(PASSAGE PROVIDED)
-Caveat Lector-

"The editorial pages in the Colombian press expressed unanimous contempt for
the Weinig pardon, who was serving an 11-year sentence for his part in
laundering $19 million for the Cali drug cartel."

<http://interactive.wsj.com>

April 20, 2001
------------------------------------------------------------------------

The Americas

In the War on Drugs, Colombians Die, Americans Are Pardoned

By Russell Crandall, an assistant professor of political science at
**** Davidson College *** in North Carolina

The big stir Bill Clinton's last-minute presidential pardons caused in the
U.S. was nothing compared to the disbelief and indignation they sparked
among Colombians. Most disturbing was the news that one Clinton pardon went
to Harvey Weinig, who was serving an 11-year sentence for his part in
laundering $19 million for the Cali drug cartel.

The editorial pages in the Colombian press expressed unanimous contempt for
the Weinig pardon. An op-ed in El Tiempo, the country's leading daily, was
titled "The Morality of the Strongest." Gustavo De Greiff, a former
Colombian attorney general, labeled Mr. Clinton's action "monstrous." The
pardon was especially egregious in light of the Clinton administration's own
severe condemnation of the Colombian government's "surrender policy" toward
the Cali cartel in the mid-1990s. That policy allowed those drug kingpins
who agreed to surrender a reduced prison sentence. On a trip that week to
Boyaca, about three hours to the north of Bogota, I expected to discuss the
country's civil conflict or economic situation, but was instead peppered
with questions about the motivations behind, and the significance of, the
pardon.

Poor judgment aside, many Colombians saw the pardon as hard proof of what
they have often alleged: The U.S. is waging a hypocritical war on drugs that
places the burden of violence on Colombia.

Robot session logs:
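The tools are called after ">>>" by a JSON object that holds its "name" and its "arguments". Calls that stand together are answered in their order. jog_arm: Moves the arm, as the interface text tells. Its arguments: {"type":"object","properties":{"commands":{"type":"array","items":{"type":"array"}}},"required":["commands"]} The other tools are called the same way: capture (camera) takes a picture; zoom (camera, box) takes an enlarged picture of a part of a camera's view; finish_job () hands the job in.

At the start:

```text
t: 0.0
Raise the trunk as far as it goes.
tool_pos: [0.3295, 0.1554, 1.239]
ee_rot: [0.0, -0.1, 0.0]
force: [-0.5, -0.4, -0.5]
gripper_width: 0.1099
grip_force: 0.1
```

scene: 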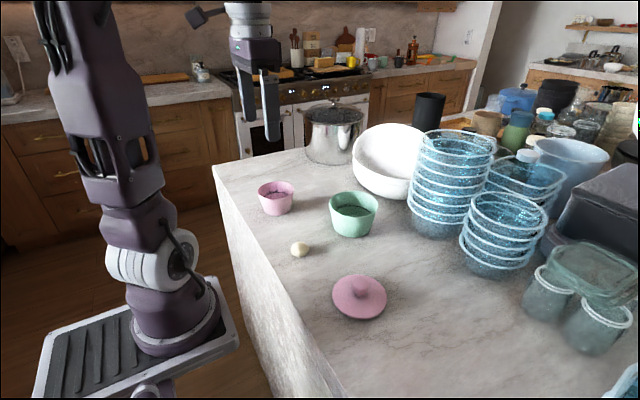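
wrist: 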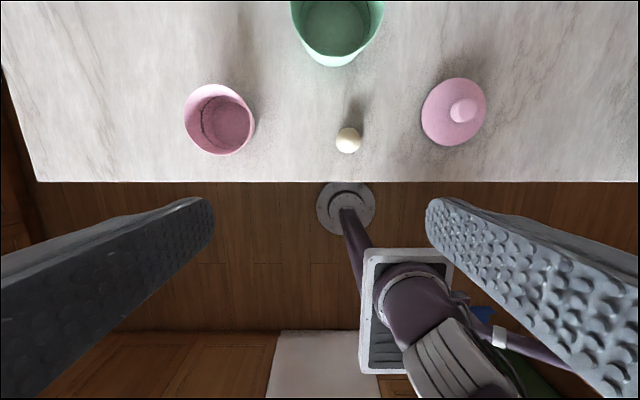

* * *

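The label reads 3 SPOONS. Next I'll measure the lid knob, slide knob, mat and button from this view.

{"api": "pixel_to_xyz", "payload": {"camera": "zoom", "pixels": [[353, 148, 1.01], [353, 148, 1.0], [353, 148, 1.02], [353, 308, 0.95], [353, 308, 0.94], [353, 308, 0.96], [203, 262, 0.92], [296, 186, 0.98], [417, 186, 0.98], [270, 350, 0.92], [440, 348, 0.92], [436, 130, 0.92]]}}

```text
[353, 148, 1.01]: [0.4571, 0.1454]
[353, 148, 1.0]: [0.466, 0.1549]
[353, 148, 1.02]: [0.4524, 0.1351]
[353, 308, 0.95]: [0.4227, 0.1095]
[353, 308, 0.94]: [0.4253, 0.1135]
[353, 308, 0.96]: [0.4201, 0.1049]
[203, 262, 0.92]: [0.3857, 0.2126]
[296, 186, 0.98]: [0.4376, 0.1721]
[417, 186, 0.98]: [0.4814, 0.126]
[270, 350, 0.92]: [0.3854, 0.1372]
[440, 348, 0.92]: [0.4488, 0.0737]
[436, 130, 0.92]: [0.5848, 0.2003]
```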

...

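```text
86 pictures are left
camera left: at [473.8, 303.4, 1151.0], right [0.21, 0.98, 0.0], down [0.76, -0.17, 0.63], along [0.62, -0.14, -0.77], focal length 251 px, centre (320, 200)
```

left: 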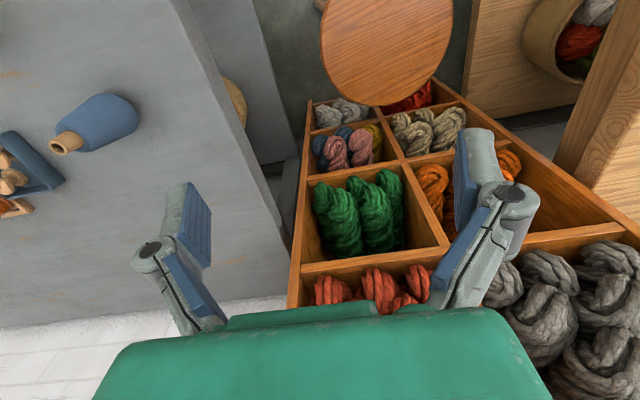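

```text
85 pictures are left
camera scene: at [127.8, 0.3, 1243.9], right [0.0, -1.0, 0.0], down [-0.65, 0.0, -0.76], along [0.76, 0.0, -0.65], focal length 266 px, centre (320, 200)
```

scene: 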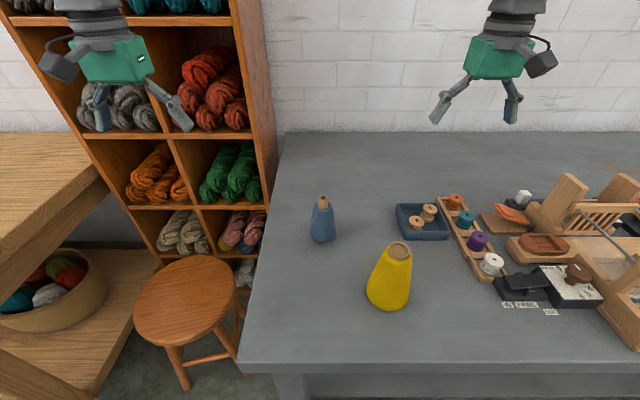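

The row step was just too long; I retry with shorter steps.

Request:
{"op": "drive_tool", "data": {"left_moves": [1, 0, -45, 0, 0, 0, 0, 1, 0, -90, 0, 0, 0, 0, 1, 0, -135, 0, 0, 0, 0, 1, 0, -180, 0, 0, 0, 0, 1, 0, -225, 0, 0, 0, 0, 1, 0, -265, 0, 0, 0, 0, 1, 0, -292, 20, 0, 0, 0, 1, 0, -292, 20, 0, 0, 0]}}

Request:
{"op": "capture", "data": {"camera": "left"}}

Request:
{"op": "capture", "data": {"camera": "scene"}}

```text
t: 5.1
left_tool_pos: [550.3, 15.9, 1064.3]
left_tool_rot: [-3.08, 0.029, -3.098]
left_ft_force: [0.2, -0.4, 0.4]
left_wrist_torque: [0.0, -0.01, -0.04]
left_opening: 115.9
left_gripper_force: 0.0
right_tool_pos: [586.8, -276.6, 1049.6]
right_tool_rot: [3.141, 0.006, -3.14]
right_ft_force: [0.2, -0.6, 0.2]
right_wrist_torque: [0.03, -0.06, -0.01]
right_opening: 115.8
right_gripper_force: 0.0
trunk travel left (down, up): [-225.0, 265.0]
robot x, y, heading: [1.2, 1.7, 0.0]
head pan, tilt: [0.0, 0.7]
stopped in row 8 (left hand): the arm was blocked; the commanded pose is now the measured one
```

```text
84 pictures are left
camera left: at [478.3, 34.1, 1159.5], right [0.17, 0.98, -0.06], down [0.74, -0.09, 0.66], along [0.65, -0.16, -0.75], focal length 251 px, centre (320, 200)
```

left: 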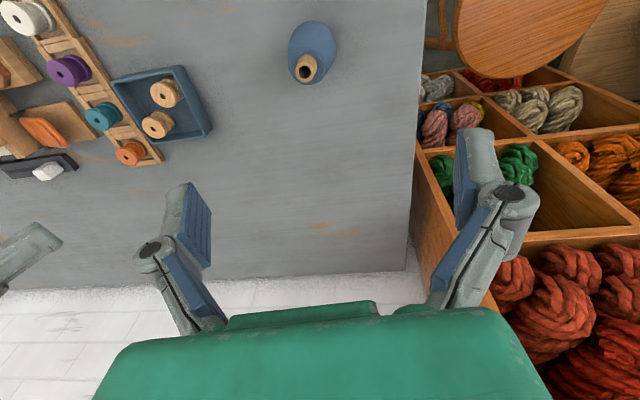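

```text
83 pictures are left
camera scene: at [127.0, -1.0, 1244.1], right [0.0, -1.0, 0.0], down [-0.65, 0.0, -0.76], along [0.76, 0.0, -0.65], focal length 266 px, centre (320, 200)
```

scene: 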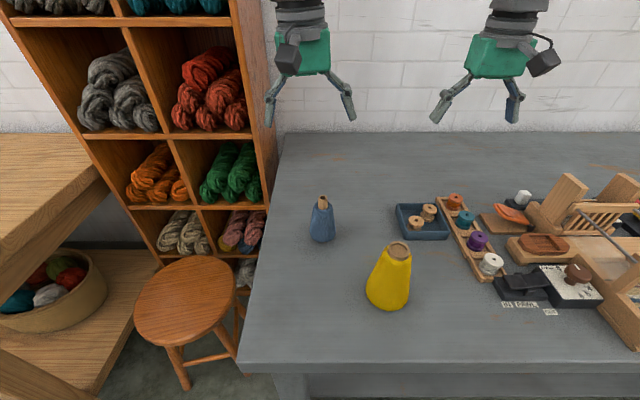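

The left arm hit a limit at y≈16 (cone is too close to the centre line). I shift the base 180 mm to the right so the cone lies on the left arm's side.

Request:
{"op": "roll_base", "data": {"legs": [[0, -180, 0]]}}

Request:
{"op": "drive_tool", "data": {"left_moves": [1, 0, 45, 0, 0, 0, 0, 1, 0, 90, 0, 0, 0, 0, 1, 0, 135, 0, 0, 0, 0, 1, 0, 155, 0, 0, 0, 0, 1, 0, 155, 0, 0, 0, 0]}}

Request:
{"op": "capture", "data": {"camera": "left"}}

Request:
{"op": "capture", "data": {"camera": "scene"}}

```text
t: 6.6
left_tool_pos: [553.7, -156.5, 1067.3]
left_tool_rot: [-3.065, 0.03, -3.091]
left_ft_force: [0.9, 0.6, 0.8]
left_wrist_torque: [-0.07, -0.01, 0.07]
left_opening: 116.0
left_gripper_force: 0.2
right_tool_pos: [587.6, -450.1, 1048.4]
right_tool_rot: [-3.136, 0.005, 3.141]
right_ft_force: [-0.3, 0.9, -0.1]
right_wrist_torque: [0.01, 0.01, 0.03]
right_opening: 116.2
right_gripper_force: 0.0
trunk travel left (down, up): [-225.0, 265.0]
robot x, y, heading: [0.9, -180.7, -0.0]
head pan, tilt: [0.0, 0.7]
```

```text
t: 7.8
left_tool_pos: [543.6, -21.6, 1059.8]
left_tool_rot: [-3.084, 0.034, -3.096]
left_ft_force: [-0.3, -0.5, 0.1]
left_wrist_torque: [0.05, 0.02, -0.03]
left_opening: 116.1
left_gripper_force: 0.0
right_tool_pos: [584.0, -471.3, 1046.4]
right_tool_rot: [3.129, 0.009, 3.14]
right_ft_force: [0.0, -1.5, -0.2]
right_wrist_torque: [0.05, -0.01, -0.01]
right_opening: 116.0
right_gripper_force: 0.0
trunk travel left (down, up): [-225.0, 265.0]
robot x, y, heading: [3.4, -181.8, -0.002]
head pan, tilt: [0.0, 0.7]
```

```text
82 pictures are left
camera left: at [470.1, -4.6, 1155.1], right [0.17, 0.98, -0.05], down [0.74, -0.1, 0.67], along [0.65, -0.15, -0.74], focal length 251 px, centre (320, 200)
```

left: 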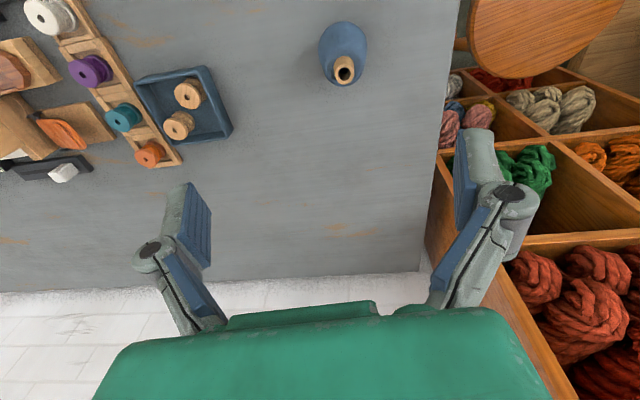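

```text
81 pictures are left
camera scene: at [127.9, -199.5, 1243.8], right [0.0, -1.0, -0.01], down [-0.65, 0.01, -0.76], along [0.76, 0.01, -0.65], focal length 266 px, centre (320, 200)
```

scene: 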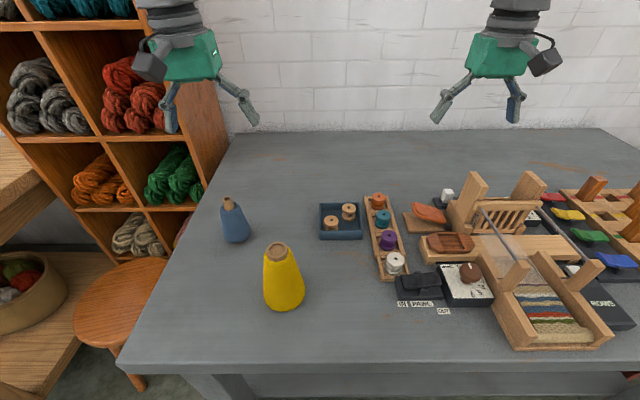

(REQUEST) Extract from the passage provided the words running from "Poor judgment aside, many" to "violence on Colombia.".

(ANSWER FOR THIS EXERCISE)
Poor judgment aside, many Colombians saw the pardon as hard proof of what
they have often alleged: The U.S. is waging a hypocritical war on drugs that
places the burden of violence on Colombia.